Exercise requirements: Print, exactly as they stand, the lines from the start of the listing to the line containing "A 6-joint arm", inclusive.

^^^^^^^^^^^^^^^^

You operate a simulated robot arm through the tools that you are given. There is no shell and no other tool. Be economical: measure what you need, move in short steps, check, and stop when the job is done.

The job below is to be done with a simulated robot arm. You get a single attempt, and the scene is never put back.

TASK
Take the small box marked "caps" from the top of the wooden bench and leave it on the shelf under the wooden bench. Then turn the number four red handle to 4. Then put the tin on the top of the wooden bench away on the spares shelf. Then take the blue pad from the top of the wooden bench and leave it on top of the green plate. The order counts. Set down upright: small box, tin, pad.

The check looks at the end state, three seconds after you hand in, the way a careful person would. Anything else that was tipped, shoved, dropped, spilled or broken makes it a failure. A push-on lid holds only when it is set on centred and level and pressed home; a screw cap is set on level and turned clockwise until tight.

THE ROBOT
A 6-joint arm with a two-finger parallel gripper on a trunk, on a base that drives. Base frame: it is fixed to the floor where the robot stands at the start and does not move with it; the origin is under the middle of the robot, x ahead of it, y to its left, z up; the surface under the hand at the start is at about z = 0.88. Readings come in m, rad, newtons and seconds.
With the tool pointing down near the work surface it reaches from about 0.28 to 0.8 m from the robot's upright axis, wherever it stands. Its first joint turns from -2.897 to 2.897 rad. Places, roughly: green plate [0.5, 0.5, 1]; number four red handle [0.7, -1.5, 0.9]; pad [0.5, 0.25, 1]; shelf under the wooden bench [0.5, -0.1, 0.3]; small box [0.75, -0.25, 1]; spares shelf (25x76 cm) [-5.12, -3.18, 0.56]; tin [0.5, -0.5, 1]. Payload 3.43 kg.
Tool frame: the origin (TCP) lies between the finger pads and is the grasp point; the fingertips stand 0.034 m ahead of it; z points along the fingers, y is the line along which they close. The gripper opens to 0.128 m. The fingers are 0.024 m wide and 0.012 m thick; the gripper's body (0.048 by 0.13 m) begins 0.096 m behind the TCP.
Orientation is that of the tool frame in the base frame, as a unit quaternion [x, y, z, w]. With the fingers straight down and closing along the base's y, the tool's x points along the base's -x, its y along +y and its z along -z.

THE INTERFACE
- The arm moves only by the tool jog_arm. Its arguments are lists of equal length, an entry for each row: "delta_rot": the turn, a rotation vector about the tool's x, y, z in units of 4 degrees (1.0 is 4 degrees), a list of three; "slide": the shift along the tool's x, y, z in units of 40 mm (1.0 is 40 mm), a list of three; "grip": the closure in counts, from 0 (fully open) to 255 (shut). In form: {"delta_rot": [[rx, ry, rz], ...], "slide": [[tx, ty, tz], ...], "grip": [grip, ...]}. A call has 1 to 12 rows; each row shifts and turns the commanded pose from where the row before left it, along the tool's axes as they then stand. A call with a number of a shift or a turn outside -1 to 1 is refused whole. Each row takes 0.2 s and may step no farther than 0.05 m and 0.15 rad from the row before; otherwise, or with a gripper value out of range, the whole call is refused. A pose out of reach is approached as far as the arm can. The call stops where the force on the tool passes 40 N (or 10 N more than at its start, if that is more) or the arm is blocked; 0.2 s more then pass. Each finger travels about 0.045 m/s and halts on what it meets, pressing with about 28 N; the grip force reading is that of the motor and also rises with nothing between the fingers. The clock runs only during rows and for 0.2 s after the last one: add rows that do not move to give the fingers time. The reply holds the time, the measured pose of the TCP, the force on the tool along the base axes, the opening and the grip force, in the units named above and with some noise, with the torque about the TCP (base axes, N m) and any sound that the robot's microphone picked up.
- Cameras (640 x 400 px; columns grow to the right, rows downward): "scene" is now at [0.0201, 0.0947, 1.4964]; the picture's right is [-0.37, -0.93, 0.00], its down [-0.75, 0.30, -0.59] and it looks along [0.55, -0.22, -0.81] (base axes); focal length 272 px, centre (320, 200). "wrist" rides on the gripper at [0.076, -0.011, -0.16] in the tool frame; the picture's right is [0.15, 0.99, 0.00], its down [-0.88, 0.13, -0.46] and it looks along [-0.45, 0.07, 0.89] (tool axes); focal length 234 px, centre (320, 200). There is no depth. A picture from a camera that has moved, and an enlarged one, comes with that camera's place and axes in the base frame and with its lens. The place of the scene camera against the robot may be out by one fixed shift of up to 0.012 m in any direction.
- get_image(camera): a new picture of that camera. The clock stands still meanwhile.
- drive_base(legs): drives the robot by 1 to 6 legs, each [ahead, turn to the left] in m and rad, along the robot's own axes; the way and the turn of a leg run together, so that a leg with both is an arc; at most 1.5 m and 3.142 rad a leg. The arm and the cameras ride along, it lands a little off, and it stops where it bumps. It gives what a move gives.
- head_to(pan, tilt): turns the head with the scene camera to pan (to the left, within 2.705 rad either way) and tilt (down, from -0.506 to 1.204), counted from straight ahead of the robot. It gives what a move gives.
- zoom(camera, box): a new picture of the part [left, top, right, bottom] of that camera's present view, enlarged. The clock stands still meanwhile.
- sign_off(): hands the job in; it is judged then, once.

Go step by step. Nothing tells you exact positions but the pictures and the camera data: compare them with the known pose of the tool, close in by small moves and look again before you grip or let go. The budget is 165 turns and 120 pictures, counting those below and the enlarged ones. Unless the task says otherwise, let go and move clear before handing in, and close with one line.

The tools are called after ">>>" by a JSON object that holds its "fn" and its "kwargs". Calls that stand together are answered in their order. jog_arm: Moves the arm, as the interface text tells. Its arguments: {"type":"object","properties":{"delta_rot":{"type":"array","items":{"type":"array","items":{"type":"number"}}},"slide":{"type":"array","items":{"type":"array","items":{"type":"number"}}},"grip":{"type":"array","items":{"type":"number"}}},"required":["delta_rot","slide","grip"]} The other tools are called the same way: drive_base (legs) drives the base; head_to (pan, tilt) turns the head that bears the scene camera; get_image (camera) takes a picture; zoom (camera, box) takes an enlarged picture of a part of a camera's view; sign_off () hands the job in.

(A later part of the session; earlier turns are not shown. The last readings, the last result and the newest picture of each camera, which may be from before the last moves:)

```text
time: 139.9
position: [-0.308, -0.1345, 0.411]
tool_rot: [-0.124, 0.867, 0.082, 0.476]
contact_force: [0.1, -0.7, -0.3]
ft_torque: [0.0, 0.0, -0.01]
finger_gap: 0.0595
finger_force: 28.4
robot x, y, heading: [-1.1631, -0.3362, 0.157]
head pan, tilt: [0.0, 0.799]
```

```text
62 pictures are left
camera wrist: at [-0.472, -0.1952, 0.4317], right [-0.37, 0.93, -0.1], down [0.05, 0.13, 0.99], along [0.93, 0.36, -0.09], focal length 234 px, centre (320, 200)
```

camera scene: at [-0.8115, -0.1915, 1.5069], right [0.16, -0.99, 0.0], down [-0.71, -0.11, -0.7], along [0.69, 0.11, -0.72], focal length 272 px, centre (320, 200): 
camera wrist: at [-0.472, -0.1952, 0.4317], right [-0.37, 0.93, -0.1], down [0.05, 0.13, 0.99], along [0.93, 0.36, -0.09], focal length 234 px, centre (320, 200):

^^^^^^^^^^^^^^^^

Answer to the exercise:
You operate a simulated robot arm through the tools that you are given. There is no shell and no other tool. Be economical: measure what you need, move in short steps, check, and stop when the job is done.

The job below is to be done with a simulated robot arm. You get a single attempt, and the scene is never put back.

TASK
Take the small box marked "caps" from the top of the wooden bench and leave it on the shelf under the wooden bench. Then turn the number four red handle to 4. Then put the tin on the top of the wooden bench away on the spares shelf. Then take the blue pad from the top of the wooden bench and leave it on top of the green plate. The order counts. Set down upright: small box, tin, pad.

The check looks at the end state, three seconds after you hand in, the way a careful person would. Anything else that was tipped, shoved, dropped, spilled or broken makes it a failure. A push-on lid holds only when it is set on centred and level and pressed home; a screw cap is set on level and turned clockwise until tight.

THE ROBOT
A 6-joint arm with a two-finger parallel gripper on a trunk, on a base that drives. Base frame: it is fixed to the floor where the robot stands at the start and does not move with it; the origin is under the middle of the robot, x ahead of it, y to its left, z up; the surface under the hand at the start is at about z = 0.88. Readings come in m, rad, newtons and seconds.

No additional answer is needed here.